Transcripts of simulated robot work:
— Start —

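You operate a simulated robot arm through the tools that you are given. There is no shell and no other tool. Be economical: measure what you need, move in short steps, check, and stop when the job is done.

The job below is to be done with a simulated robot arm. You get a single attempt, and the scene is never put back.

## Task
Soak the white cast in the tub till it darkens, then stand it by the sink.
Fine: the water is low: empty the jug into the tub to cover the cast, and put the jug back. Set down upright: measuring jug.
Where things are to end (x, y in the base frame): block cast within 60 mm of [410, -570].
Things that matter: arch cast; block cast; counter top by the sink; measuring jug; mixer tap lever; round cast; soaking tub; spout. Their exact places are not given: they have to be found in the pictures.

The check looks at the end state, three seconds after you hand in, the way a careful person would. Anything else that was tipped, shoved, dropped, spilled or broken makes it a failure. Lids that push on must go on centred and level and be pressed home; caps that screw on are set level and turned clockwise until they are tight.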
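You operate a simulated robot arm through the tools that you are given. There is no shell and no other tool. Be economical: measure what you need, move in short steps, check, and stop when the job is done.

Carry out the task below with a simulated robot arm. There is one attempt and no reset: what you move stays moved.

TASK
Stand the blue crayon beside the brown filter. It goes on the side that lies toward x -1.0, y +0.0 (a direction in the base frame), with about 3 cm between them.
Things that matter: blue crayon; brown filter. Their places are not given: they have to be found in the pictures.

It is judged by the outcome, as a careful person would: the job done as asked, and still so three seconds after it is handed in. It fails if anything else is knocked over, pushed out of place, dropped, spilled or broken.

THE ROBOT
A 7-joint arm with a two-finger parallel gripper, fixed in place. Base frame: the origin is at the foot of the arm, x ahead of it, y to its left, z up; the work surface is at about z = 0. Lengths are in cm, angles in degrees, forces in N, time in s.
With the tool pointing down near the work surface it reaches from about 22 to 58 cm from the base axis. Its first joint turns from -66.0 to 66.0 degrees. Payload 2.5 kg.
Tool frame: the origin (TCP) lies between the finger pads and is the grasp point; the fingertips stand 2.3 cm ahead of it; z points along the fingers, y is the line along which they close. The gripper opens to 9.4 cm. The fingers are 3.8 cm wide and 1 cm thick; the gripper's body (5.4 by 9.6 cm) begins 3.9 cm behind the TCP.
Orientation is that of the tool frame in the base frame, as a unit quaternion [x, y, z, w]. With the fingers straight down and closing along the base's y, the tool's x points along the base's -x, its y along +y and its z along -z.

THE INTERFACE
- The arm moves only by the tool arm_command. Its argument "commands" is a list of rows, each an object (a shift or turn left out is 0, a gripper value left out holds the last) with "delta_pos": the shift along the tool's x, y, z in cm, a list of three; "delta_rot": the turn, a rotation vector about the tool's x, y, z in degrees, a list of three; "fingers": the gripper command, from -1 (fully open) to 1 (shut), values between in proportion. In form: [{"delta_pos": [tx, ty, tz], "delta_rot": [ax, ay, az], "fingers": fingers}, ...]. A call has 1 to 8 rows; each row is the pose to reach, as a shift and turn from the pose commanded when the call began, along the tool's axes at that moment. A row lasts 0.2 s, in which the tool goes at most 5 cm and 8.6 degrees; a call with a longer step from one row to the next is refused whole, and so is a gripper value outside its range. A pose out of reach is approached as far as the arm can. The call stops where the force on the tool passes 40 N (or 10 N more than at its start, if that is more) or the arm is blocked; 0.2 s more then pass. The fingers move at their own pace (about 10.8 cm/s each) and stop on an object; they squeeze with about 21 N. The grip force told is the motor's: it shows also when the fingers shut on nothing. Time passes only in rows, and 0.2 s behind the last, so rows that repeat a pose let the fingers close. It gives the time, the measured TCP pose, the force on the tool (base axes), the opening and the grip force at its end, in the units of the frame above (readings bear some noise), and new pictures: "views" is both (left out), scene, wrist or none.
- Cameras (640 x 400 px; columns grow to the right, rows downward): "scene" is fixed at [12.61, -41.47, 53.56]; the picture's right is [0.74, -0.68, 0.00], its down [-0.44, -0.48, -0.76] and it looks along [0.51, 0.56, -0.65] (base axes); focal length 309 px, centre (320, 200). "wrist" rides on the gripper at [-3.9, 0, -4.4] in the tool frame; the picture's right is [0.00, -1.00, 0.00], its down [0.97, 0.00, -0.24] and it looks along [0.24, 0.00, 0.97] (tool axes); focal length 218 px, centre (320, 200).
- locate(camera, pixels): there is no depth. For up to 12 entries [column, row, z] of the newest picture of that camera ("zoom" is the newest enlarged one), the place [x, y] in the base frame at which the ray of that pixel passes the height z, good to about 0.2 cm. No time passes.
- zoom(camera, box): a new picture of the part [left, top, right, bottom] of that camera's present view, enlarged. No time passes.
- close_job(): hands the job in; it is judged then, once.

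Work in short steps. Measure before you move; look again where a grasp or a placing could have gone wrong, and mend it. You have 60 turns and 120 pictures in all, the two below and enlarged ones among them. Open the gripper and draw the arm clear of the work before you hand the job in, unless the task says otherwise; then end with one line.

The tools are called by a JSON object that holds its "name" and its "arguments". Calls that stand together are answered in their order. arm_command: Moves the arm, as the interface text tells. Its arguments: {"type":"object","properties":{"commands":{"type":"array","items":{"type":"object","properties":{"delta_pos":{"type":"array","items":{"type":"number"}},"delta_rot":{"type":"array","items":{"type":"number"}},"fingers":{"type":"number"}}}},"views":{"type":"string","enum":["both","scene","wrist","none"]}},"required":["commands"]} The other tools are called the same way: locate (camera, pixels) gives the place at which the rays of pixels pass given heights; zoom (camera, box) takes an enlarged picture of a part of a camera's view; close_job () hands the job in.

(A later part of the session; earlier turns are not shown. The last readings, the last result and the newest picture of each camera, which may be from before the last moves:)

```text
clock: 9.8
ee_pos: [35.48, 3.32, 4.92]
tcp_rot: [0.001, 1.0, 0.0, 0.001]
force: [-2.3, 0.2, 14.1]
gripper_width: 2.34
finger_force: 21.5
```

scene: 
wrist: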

— End —

▶ Exercise goal
Set down the listing in full, keeping every word exactly as it is.

▶ Full response
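You operate a simulated robot arm through the tools that you are given. There is no shell and no other tool. Be economical: measure what you need, move in short steps, check, and stop when the job is done.

The job below is to be done with a simulated robot arm. You get a single attempt, and the scene is never put back.

## Task
Soak the white cast in the tub till it darkens, then stand it by the sink.
Fine: the water is low: empty the jug into the tub to cover the cast, and put the jug back. Set down upright: measuring jug.
Where things are to end (x, y in the base frame): block cast within 60 mm of [410, -570].
Things that matter: arch cast; block cast; counter top by the sink; measuring jug; mixer tap lever; round cast; soaking tub; spout. Their exact places are not given: they have to be found in the pictures.

The check looks at the end state, three seconds after you hand in, the way a careful person would. Anything else that was tipped, shoved, dropped, spilled or broken makes it a failure. Lids that push on must go on centred and level and be pressed home; caps that screw on are set level and turned clockwise until they are tight.
You operate a simulated robot arm through the tools that you are given. There is no shell and no other tool. Be economical: measure what you need, move in short steps, check, and stop when the job is done.

Carry out the task below with a simulated robot arm. There is one attempt and no reset: what you move stays moved.

TASK
Stand the blue crayon beside the brown filter. It goes on the side that lies toward x -1.0, y +0.0 (a direction in the base frame), with about 3 cm between them.
Things that matter: blue crayon; brown filter. Their places are not given: they have to be found in the pictures.

It is judged by the outcome, as a careful person would: the job done as asked, and still so three seconds after it is handed in. It fails if anything else is knocked over, pushed out of place, dropped, spilled or broken.

THE ROBOT
A 7-joint arm with a two-finger parallel gripper, fixed in place. Base frame: the origin is at the foot of the arm, x ahead of it, y to its left, z up; the work surface is at about z = 0. Lengths are in cm, angles in degrees, forces in N, time in s.
With the tool pointing down near the work surface it reaches from about 22 to 58 cm from the base axis. Its first joint turns from -66.0 to 66.0 degrees. Payload 2.5 kg.
Tool frame: the origin (TCP) lies between the finger pads and is the grasp point; the fingertips stand 2.3 cm ahead of it; z points along the fingers, y is the line along which they close. The gripper opens to 9.4 cm. The fingers are 3.8 cm wide and 1 cm thick; the gripper's body (5.4 by 9.6 cm) begins 3.9 cm behind the TCP.
Orientation is that of the tool frame in the base frame, as a unit quaternion [x, y, z, w]. With the fingers straight down and closing along the base's y, the tool's x points along the base's -x, its y along +y and its z along -z.

THE INTERFACE
- The arm moves only by the tool arm_command. Its argument "commands" is a list of rows, each an object (a shift or turn left out is 0, a gripper value left out holds the last) with "delta_pos": the shift along the tool's x, y, z in cm, a list of three; "delta_rot": the turn, a rotation vector about the tool's x, y, z in degrees, a list of three; "fingers": the gripper command, from -1 (fully open) to 1 (shut), values between in proportion. In form: [{"delta_pos": [tx, ty, tz], "delta_rot": [ax, ay, az], "fingers": fingers}, ...]. A call has 1 to 8 rows; each row is the pose to reach, as a shift and turn from the pose commanded when the call began, along the tool's axes at that moment. A row lasts 0.2 s, in which the tool goes at most 5 cm and 8.6 degrees; a call with a longer step from one row to the next is refused whole, and so is a gripper value outside its range. A pose out of reach is approached as far as the arm can. The call stops where the force on the tool passes 40 N (or 10 N more than at its start, if that is more) or the arm is blocked; 0.2 s more then pass. The fingers move at their own pace (about 10.8 cm/s each) and stop on an object; they squeeze with about 21 N. The grip force told is the motor's: it shows also when the fingers shut on nothing. Time passes only in rows, and 0.2 s behind the last, so rows that repeat a pose let the fingers close. It gives the time, the measured TCP pose, the force on the tool (base axes), the opening and the grip force at its end, in the units of the frame above (readings bear some noise), and new pictures: "views" is both (left out), scene, wrist or none.
- Cameras (640 x 400 px; columns grow to the right, rows downward): "scene" is fixed at [12.61, -41.47, 53.56]; the picture's right is [0.74, -0.68, 0.00], its down [-0.44, -0.48, -0.76] and it looks along [0.51, 0.56, -0.65] (base axes); focal length 309 px, centre (320, 200). "wrist" rides on the gripper at [-3.9, 0, -4.4] in the tool frame; the picture's right is [0.00, -1.00, 0.00], its down [0.97, 0.00, -0.24] and it looks along [0.24, 0.00, 0.97] (tool axes); focal length 218 px, centre (320, 200).
- locate(camera, pixels): there is no depth. For up to 12 entries [column, row, z] of the newest picture of that camera ("zoom" is the newest enlarged one), the place [x, y] in the base frame at which the ray of that pixel passes the height z, good to about 0.2 cm. No time passes.
- zoom(camera, box): a new picture of the part [left, top, right, bottom] of that camera's present view, enlarged. No time passes.
- close_job(): hands the job in; it is judged then, once.

Work in short steps. Measure before you move; look again where a grasp or a placing could have gone wrong, and mend it. You have 60 turns and 120 pictures in all, the two below and enlarged ones among them. Open the gripper and draw the arm clear of the work before you hand the job in, unless the task says otherwise; then end with one line.

The tools are called by a JSON object that holds its "name" and its "arguments". Calls that stand together are answered in their order. arm_command: Moves the arm, as the interface text tells. Its arguments: {"type":"object","properties":{"commands":{"type":"array","items":{"type":"object","properties":{"delta_pos":{"type":"array","items":{"type":"number"}},"delta_rot":{"type":"array","items":{"type":"number"}},"fingers":{"type":"number"}}}},"views":{"type":"string","enum":["both","scene","wrist","none"]}},"required":["commands"]} The other tools are called the same way: locate (camera, pixels) gives the place at which the rays of pixels pass given heights; zoom (camera, box) takes an enlarged picture of a part of a camera's view; close_job () hands the job in.

(A later part of the session; earlier turns are not shown. The last readings, the last result and the newest picture of each camera, which may be from before the last moves:)

```text
clock: 9.8
ee_pos: [35.48, 3.32, 4.92]
tcp_rot: [0.001, 1.0, 0.0, 0.001]
force: [-2.3, 0.2, 14.1]
gripper_width: 2.34
finger_force: 21.5
```

scene: 
wrist: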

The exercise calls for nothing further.